Heute wurde Oleg Orlov, Co-Vorsitzender des mit dem Friedensnobelpreis ausgezeichneten Menschenrechtszentrums Memorial, zu zweieinhalb Jahren Haft verurteilt, weil er gegen den Krieg in der Ukraine protestiert und das russische Regime als „faschistisch“ bezeichnet hat.

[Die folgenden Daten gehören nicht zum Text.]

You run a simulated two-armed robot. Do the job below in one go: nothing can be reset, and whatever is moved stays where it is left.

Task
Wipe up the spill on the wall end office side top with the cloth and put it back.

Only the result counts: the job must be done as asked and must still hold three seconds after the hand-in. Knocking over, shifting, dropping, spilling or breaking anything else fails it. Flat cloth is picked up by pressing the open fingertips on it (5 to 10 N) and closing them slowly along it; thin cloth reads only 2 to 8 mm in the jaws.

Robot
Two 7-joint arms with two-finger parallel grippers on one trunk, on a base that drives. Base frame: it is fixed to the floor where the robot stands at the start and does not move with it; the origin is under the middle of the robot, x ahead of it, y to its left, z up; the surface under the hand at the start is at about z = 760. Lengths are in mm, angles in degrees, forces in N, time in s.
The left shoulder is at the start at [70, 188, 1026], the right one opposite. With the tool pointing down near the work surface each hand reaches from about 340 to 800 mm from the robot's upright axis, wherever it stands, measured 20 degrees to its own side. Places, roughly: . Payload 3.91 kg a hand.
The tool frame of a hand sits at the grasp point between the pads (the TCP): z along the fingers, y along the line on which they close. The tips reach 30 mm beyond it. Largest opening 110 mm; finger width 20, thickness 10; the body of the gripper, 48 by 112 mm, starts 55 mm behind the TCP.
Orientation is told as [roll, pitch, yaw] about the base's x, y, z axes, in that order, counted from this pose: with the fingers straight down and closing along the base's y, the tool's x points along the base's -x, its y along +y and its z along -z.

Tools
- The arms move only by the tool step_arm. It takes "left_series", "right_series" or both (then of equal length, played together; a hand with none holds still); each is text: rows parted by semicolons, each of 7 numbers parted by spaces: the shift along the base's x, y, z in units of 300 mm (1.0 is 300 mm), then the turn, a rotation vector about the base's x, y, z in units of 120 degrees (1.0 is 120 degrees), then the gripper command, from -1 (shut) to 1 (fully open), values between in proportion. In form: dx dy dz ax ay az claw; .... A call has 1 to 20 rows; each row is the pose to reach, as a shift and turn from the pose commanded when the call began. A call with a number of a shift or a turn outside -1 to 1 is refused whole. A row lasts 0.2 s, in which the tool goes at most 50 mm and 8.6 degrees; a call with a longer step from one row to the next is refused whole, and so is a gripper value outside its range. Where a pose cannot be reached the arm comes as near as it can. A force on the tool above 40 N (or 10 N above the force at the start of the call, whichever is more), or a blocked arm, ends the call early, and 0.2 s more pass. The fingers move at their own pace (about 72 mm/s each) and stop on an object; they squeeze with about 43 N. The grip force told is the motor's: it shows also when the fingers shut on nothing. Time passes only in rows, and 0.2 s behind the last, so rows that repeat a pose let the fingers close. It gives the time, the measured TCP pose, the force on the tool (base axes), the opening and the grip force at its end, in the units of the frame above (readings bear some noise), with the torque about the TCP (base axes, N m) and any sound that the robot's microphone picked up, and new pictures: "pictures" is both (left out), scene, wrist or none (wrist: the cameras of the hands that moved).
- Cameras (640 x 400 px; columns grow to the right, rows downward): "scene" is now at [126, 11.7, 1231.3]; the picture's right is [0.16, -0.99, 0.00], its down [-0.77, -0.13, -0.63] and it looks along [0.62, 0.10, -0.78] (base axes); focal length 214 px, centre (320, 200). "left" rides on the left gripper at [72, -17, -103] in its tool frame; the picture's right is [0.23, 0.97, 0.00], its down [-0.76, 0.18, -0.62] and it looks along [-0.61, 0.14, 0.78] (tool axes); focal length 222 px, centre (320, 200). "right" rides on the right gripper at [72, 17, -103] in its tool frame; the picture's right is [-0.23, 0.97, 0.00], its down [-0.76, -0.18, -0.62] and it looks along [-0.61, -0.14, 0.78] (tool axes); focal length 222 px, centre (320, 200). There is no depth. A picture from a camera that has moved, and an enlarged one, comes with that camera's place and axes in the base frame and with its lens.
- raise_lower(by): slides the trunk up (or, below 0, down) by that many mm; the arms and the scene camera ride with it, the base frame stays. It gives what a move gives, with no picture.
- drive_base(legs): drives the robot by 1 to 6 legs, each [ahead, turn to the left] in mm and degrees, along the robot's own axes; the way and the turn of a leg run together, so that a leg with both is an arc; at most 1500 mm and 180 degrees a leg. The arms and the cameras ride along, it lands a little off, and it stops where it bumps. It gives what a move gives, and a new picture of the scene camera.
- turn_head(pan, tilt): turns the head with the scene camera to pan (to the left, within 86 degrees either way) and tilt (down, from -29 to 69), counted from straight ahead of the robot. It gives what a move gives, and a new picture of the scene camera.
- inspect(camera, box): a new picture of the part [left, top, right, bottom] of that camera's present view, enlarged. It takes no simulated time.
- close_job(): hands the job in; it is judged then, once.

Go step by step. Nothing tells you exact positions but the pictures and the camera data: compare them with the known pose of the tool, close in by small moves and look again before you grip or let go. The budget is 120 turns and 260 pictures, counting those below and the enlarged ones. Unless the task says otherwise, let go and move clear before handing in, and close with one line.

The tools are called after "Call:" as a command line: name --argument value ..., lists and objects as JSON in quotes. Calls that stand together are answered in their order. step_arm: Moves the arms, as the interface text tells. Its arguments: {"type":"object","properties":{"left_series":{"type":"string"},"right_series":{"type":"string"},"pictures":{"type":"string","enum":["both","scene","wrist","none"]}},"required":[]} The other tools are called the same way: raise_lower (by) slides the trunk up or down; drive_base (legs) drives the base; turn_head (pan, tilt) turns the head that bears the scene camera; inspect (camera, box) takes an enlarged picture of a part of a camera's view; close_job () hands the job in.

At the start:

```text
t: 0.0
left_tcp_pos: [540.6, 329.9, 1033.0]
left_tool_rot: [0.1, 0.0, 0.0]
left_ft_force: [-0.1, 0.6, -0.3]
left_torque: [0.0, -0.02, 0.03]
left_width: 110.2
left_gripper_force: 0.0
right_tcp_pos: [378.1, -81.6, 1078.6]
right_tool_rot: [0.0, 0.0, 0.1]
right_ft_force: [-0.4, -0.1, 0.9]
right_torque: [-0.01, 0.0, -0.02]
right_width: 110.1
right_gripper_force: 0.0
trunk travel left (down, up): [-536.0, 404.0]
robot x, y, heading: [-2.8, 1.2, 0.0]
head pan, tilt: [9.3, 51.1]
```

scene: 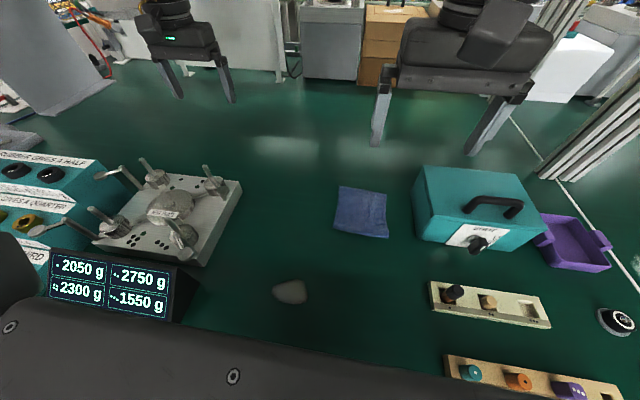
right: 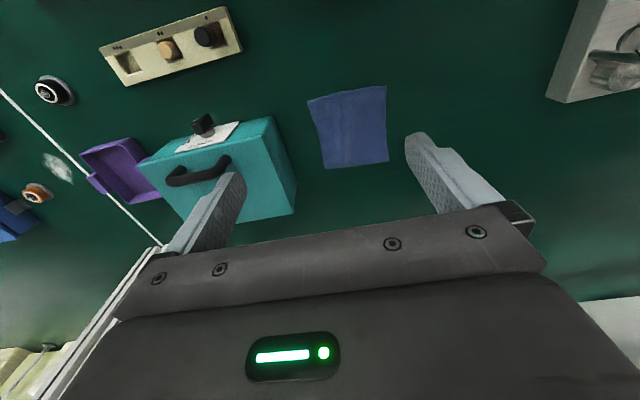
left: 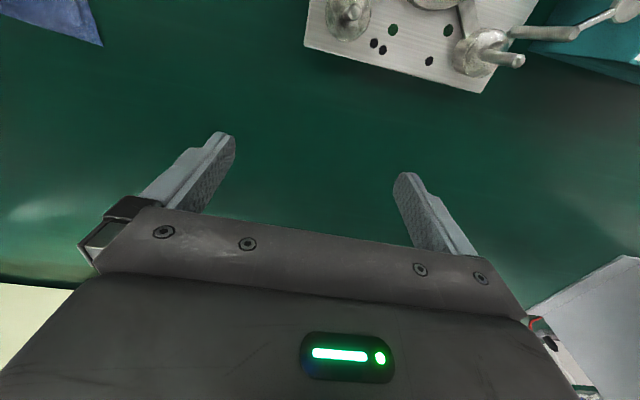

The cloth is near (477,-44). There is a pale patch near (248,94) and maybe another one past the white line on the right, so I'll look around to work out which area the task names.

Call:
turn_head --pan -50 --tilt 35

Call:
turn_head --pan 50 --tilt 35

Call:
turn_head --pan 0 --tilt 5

In seinen letzten Worten vor Gericht erklärte Orlov noch einmal, warum er Recht hatte, und gab Beispiele, die die Fülle der Repressionen im heutigen Russland nicht nur in sozialen, politischen und wirtschaftlichen Bereichen, sondern auch in Kultur und Wissenschaft verdeutlichen: das Verbot von Büchern, das Verbot einer nicht vorhandenen LGBT-Bewegung, mit der tiefgreifende Eingriffe in das Privatleben verbunden sind, die Verfolgung von Wissenschaftlern, deren Ansichten von der offiziellen Position abweichen, sowie die Verfolgung jeglicher Meinungsverschiedenheit.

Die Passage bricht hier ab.